Jersey needs premium to mean just that

They’d do well to search Jersey’s potato fields for shards of broken mirror, because something’s got to explain the run of bad luck the island’s producers are having.

Margins eroded by endless promotions, drought devastating the crop and now nearly a million pounds’ worth of Jersey Royals decimated by a freak fire on a ferry. Producers must be asking themselves what the point is of growing what was supposed to be a premium, high margin product.

There’s not much anyone can do about drought, fire or any other act of God. As Tom Binet of the Jersey Royal Company rather sardonically points out, the locusts will be coming next.

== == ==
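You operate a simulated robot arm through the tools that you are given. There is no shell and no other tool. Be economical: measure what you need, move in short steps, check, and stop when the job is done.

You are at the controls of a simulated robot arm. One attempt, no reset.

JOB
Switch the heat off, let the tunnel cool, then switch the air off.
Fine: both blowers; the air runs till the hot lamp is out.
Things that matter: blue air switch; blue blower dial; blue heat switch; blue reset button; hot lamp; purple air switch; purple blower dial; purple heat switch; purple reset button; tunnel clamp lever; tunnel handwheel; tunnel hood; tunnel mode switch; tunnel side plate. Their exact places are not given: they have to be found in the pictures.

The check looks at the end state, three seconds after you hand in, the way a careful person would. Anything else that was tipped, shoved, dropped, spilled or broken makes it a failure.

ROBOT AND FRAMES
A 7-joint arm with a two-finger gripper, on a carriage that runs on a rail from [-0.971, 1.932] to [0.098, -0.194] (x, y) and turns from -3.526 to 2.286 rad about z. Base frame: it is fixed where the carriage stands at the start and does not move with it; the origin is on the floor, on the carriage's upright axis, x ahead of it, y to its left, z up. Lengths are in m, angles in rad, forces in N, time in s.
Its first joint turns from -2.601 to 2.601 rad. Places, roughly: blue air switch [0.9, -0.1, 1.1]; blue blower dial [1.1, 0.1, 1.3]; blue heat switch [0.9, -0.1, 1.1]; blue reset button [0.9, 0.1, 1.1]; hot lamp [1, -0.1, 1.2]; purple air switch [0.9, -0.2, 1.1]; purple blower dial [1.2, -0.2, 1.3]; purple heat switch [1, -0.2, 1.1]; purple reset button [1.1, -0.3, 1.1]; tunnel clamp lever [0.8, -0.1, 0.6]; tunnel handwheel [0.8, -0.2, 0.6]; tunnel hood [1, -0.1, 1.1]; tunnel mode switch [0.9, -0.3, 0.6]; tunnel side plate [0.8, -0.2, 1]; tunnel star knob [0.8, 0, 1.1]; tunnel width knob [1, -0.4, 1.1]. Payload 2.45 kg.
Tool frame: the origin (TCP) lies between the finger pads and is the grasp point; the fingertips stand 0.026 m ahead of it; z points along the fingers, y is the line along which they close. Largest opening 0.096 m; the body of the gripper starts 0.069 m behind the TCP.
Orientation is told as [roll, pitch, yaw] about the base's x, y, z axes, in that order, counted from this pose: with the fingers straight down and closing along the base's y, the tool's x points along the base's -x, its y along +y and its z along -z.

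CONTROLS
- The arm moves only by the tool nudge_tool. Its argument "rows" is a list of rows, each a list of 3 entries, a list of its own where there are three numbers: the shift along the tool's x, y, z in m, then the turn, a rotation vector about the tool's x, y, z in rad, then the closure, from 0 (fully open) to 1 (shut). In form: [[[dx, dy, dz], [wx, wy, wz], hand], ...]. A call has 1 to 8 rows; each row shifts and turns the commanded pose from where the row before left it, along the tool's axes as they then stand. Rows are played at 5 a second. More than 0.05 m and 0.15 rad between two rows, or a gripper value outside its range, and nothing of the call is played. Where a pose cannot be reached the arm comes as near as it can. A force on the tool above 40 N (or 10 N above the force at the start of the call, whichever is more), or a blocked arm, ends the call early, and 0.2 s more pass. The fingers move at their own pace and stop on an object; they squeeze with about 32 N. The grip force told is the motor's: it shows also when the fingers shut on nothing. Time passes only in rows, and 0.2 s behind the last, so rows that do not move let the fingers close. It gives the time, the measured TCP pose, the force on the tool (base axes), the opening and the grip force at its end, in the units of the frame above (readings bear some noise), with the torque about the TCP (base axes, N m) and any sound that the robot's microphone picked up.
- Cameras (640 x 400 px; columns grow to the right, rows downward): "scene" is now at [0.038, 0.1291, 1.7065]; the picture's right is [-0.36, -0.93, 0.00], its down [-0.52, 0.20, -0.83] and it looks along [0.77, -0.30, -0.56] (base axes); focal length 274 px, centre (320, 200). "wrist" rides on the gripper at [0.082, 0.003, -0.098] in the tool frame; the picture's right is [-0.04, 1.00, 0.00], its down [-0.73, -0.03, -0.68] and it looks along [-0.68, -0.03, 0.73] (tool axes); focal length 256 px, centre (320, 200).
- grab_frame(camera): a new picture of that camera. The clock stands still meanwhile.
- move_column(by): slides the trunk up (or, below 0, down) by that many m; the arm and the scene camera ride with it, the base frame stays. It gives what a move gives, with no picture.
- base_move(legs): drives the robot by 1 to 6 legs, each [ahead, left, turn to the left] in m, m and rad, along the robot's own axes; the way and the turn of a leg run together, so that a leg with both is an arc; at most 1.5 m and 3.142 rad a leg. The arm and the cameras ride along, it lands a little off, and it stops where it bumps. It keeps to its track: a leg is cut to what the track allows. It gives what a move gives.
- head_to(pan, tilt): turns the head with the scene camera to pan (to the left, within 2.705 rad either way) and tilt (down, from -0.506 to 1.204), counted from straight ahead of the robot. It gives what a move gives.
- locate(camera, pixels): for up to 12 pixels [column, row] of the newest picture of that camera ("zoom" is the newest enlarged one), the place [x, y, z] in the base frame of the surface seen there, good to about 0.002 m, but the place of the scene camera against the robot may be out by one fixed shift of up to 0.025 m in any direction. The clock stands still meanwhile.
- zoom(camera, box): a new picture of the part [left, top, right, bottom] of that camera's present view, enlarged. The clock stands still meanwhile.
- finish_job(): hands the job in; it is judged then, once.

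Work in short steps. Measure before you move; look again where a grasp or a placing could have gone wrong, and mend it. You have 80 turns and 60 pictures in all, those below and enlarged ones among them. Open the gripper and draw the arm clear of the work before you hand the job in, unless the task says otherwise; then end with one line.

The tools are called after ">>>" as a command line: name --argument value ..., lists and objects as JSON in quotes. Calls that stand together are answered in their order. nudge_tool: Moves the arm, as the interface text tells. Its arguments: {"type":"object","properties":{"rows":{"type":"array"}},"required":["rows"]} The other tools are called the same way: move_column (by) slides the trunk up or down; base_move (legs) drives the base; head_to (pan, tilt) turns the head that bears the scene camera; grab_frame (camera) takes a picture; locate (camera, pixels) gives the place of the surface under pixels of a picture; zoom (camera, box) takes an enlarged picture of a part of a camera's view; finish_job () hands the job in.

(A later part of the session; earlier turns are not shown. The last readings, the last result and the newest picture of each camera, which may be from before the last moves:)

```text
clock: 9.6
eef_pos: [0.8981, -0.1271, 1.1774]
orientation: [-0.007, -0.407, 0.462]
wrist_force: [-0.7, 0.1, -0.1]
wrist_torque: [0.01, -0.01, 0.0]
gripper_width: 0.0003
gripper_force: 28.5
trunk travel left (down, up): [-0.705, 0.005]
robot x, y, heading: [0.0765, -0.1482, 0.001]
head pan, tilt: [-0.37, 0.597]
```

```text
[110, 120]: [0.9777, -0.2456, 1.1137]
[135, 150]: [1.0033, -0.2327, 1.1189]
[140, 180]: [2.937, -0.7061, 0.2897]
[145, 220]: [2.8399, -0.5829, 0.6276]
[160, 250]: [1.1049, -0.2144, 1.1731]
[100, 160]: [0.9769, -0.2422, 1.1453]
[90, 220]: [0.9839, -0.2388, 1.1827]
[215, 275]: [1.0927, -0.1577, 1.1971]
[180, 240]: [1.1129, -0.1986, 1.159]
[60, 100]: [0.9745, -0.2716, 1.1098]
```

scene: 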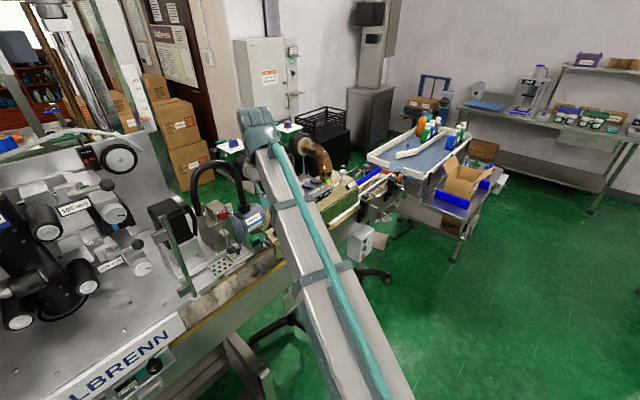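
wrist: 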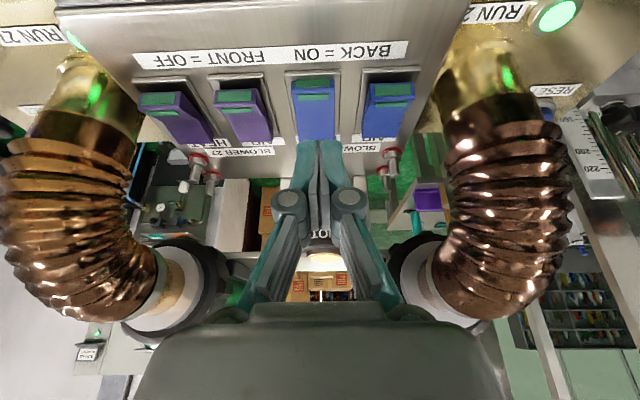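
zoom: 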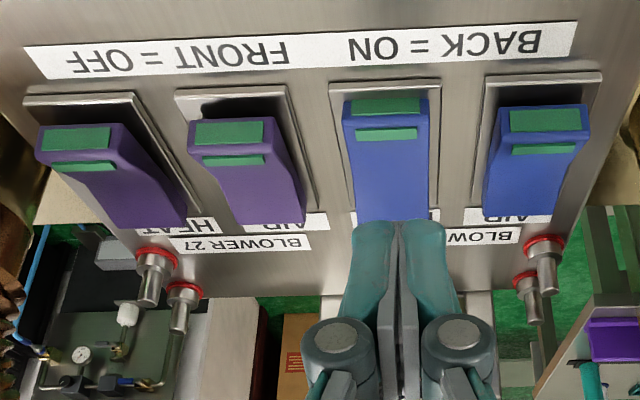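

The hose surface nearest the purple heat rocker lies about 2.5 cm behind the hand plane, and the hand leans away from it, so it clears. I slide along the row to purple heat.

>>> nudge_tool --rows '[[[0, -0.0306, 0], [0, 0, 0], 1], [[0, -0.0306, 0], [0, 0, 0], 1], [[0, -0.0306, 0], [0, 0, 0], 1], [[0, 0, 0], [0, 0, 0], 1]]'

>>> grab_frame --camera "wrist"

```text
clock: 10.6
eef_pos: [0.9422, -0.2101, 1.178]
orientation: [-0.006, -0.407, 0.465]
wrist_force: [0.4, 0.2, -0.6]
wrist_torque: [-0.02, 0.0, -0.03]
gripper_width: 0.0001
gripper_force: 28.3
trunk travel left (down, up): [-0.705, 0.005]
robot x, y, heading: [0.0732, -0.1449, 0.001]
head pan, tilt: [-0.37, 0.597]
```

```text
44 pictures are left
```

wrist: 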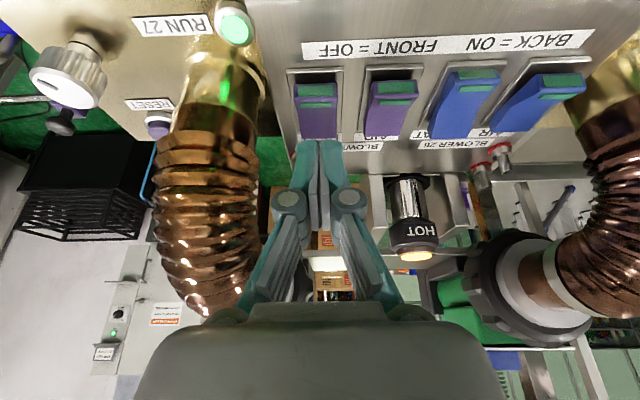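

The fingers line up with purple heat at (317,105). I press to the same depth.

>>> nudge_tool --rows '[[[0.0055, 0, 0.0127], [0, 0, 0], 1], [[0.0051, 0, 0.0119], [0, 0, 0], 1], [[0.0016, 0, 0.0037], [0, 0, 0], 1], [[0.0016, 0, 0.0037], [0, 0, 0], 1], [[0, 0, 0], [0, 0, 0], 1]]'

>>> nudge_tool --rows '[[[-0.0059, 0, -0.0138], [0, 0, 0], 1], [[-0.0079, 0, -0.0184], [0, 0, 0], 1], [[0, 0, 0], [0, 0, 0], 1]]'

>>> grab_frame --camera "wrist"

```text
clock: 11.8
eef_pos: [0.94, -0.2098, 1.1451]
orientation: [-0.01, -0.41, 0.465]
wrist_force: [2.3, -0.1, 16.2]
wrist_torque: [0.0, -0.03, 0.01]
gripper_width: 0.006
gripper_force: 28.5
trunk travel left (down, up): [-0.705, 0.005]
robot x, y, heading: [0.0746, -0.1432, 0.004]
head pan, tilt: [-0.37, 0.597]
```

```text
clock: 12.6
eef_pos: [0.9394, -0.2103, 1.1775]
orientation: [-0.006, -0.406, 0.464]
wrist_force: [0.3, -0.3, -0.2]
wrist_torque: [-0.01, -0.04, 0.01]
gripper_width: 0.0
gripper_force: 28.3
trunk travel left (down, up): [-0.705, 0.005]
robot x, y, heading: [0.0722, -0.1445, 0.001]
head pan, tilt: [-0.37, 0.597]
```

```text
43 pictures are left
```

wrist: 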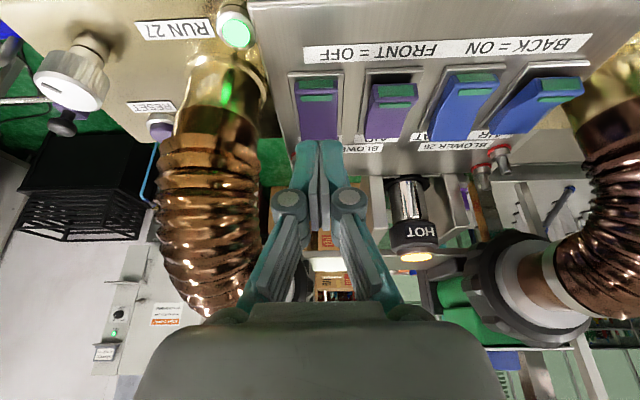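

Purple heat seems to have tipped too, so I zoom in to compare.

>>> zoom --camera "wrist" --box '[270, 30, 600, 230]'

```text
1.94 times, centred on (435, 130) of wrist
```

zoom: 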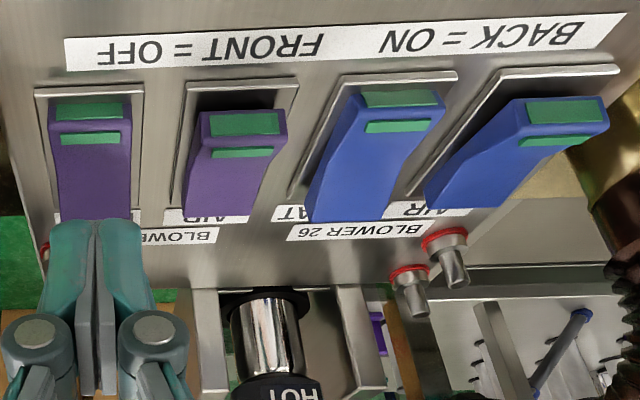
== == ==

But one thing that would help everyone is if supermarkets scaled back the absurd level of promotions that have left Jersey Royals sold for less than value potatoes at times. Last season one retail buyer told me all the supermarkets were “rushing around like busy fools and not making any money” on the crops as they were discounting them to death.

There’s no doubt it’s helpful to run promotions to get consumers enthused at the start of the season, but when a premium crop starts being sold at a commodity price it questions the validity of growing it at all.

One of the themes of the recession was the devaluation of fresh food categories through higher-end volume being sold in cheaper tiers, but it’s something from which only the consumer gets a short-term benefit.

If we want to maintain the wide variety in the fruit and veg aisle, producers need to know it’s going to be worth their while sticking with it.